### SHORT EXERCISE
Copy out all of the data exactly as it appears.

'''

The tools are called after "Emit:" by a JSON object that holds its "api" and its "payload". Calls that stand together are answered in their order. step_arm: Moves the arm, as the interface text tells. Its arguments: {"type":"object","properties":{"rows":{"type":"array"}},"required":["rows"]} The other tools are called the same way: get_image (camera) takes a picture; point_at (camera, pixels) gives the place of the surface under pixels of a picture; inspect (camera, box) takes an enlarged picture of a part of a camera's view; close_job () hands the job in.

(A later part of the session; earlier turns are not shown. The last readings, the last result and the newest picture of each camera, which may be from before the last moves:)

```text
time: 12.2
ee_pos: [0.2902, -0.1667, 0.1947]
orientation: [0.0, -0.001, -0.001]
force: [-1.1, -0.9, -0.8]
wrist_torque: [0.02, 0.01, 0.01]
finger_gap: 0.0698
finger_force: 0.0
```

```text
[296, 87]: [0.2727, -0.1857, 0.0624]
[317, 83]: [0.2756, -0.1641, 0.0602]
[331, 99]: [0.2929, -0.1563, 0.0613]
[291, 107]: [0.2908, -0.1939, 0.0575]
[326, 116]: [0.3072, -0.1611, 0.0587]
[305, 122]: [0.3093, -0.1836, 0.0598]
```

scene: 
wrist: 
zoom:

'''

### RESULT OF THIS EXERCISE
The tools are called after "Emit:" by a JSON object that holds its "api" and its "payload". Calls that stand together are answered in their order. step_arm: Moves the arm, as the interface text tells. Its arguments: {"type":"object","properties":{"rows":{"type":"array"}},"required":["rows"]} The other tools are called the same way: get_image (camera) takes a picture; point_at (camera, pixels) gives the place of the surface under pixels of a picture; inspect (camera, box) takes an enlarged picture of a part of a camera's view; close_job () hands the job in.

(A later part of the session; earlier turns are not shown. The last readings, the last result and the newest picture of each camera, which may be from before the last moves:)

```text
time: 12.2
ee_pos: [0.2902, -0.1667, 0.1947]
orientation: [0.0, -0.001, -0.001]
force: [-1.1, -0.9, -0.8]
wrist_torque: [0.02, 0.01, 0.01]
finger_gap: 0.0698
finger_force: 0.0
```

```text
[296, 87]: [0.2727, -0.1857, 0.0624]
[317, 83]: [0.2756, -0.1641, 0.0602]
[331, 99]: [0.2929, -0.1563, 0.0613]
[291, 107]: [0.2908, -0.1939, 0.0575]
[326, 116]: [0.3072, -0.1611, 0.0587]
[305, 122]: [0.3093, -0.1836, 0.0598]
```

scene: 
wrist: 
zoom:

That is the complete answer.